■ SET PROBLEM: Copy out each line of the data that holds the word "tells".

■ SOURCE DATA:
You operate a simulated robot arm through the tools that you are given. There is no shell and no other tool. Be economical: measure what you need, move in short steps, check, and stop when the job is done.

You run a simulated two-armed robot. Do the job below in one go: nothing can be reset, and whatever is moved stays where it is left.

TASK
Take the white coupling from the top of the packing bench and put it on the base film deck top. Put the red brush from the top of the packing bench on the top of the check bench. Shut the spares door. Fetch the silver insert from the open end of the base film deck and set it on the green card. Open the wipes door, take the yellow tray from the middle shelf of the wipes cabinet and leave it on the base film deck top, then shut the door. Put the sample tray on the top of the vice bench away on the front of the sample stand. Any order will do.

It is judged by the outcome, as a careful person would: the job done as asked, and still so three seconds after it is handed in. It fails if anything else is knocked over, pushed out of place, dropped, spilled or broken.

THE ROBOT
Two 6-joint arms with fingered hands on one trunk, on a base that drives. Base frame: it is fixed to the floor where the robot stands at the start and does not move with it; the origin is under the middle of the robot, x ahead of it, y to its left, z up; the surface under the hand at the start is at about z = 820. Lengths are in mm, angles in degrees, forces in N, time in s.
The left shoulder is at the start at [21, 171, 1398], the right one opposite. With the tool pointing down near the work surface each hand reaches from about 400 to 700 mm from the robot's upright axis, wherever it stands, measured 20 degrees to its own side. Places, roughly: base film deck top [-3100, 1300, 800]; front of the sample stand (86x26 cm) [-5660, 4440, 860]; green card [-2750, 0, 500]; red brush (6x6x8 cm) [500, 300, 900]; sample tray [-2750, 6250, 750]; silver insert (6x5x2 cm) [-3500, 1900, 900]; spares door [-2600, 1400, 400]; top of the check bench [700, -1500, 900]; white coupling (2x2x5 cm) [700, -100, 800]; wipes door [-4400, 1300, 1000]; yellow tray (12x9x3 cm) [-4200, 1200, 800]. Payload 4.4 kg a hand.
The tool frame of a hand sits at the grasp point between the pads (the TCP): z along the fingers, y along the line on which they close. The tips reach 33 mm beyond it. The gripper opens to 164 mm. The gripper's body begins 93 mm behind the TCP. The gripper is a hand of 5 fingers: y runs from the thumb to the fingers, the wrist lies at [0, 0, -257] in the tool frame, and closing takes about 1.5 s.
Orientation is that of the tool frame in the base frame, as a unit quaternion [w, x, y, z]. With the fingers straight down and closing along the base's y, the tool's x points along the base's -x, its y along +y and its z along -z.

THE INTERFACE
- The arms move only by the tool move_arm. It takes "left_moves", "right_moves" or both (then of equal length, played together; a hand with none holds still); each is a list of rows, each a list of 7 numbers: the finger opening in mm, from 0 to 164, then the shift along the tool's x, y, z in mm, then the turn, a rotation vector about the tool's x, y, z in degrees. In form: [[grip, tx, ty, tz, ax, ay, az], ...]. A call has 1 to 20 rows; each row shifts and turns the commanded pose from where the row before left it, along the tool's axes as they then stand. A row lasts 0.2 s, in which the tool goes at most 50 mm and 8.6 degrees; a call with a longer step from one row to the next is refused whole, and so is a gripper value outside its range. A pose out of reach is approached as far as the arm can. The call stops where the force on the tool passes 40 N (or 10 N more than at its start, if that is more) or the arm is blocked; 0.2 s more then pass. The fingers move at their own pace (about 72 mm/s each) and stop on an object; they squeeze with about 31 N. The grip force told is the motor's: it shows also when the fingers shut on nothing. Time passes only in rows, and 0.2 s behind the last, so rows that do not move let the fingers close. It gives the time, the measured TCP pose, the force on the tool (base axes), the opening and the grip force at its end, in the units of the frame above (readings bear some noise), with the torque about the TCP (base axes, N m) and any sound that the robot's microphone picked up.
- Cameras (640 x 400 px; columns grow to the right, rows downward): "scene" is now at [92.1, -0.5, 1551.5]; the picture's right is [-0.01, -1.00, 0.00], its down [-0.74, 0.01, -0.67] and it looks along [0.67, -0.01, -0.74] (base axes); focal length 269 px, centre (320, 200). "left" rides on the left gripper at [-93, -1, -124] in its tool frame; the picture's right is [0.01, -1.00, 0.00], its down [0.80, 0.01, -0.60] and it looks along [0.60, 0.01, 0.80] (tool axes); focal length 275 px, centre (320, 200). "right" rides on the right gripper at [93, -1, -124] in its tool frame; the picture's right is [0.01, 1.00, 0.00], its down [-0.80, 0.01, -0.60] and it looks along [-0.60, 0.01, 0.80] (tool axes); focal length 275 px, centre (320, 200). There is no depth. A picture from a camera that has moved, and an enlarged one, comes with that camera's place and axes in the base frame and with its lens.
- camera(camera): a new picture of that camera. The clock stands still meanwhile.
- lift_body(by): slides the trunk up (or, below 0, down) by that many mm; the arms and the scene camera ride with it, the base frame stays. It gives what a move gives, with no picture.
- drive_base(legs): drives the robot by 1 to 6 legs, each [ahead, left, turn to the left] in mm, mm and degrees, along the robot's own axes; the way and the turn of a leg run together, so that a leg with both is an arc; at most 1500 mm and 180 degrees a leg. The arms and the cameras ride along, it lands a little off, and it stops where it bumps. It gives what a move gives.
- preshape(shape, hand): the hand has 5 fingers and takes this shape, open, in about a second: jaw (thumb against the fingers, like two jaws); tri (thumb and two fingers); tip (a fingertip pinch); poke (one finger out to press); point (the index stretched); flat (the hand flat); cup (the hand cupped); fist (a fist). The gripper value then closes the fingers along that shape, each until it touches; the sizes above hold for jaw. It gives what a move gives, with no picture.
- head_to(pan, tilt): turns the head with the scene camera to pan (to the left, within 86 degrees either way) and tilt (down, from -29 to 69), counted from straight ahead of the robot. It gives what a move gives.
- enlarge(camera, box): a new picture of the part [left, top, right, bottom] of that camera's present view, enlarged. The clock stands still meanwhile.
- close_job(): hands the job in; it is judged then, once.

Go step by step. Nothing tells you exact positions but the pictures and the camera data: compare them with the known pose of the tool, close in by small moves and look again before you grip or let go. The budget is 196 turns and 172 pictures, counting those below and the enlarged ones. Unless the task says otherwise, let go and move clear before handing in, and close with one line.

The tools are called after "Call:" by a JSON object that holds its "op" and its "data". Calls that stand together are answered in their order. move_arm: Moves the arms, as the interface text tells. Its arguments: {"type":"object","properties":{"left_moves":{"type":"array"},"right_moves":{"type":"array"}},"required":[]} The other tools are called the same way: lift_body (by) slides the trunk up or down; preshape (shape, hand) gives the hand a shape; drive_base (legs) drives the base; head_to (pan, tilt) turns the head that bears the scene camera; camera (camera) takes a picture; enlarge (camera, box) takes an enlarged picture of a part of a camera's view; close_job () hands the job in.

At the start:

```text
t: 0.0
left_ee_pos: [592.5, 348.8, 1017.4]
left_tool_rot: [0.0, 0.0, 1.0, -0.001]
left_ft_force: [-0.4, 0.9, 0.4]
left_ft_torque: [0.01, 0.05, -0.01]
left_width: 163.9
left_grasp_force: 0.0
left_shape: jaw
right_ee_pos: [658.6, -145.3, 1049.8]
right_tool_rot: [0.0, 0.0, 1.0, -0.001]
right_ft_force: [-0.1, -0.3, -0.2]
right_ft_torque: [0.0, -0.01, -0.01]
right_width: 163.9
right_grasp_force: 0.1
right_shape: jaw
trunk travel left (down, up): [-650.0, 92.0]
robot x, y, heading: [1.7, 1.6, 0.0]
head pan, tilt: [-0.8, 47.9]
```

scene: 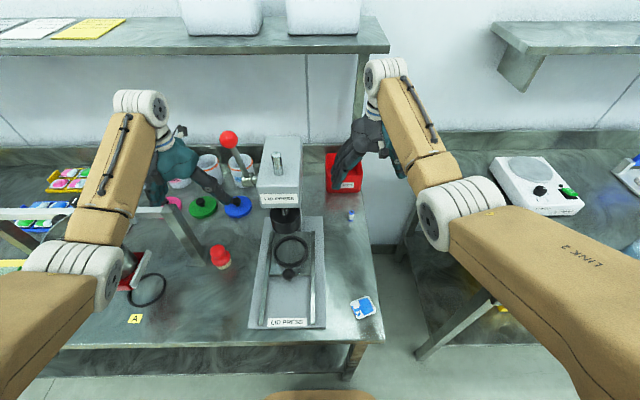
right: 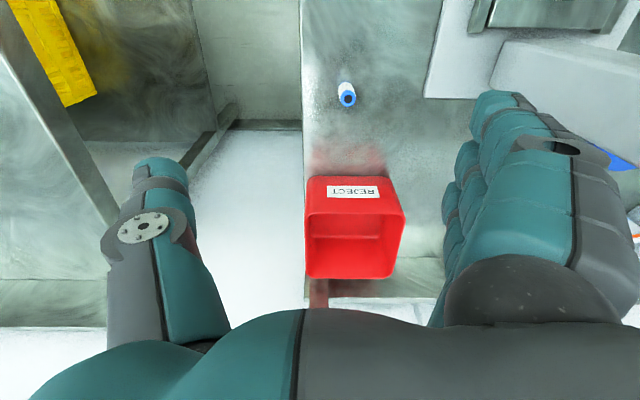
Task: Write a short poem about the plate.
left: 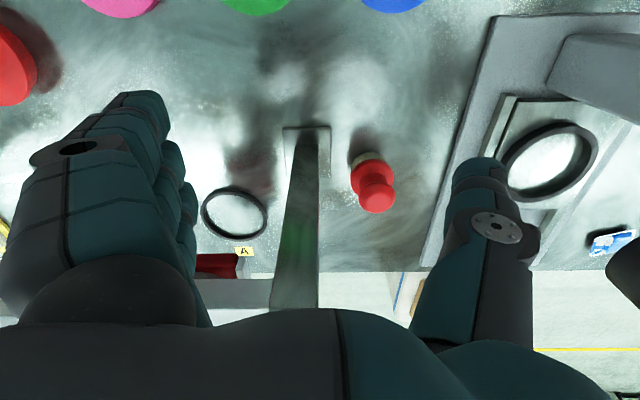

■ SOLVED PROBLEM:
Go step by step. Nothing tells you exact positions but the pictures and the camera data: compare them with the known pose of the tool, close in by small moves and look again before you grip or let go. The budget is 196 turns and 172 pictures, counting those below and the enlarged ones. Unless the task says otherwise, let go and move clear before handing in, and close with one line.
The tools are called after "Call:" by a JSON object that holds its "op" and its "data". Calls that stand together are answered in their order. move_arm: Moves the arms, as the interface text tells. Its arguments: {"type":"object","properties":{"left_moves":{"type":"array"},"right_moves":{"type":"array"}},"required":[]} The other tools are called the same way: lift_body (by) slides the trunk up or down; preshape (shape, hand) gives the hand a shape; drive_base (legs) drives the base; head_to (pan, tilt) turns the head that bears the scene camera; camera (camera) takes a picture; enlarge (camera, box) takes an enlarged picture of a part of a camera's view; close_job () hands the job in.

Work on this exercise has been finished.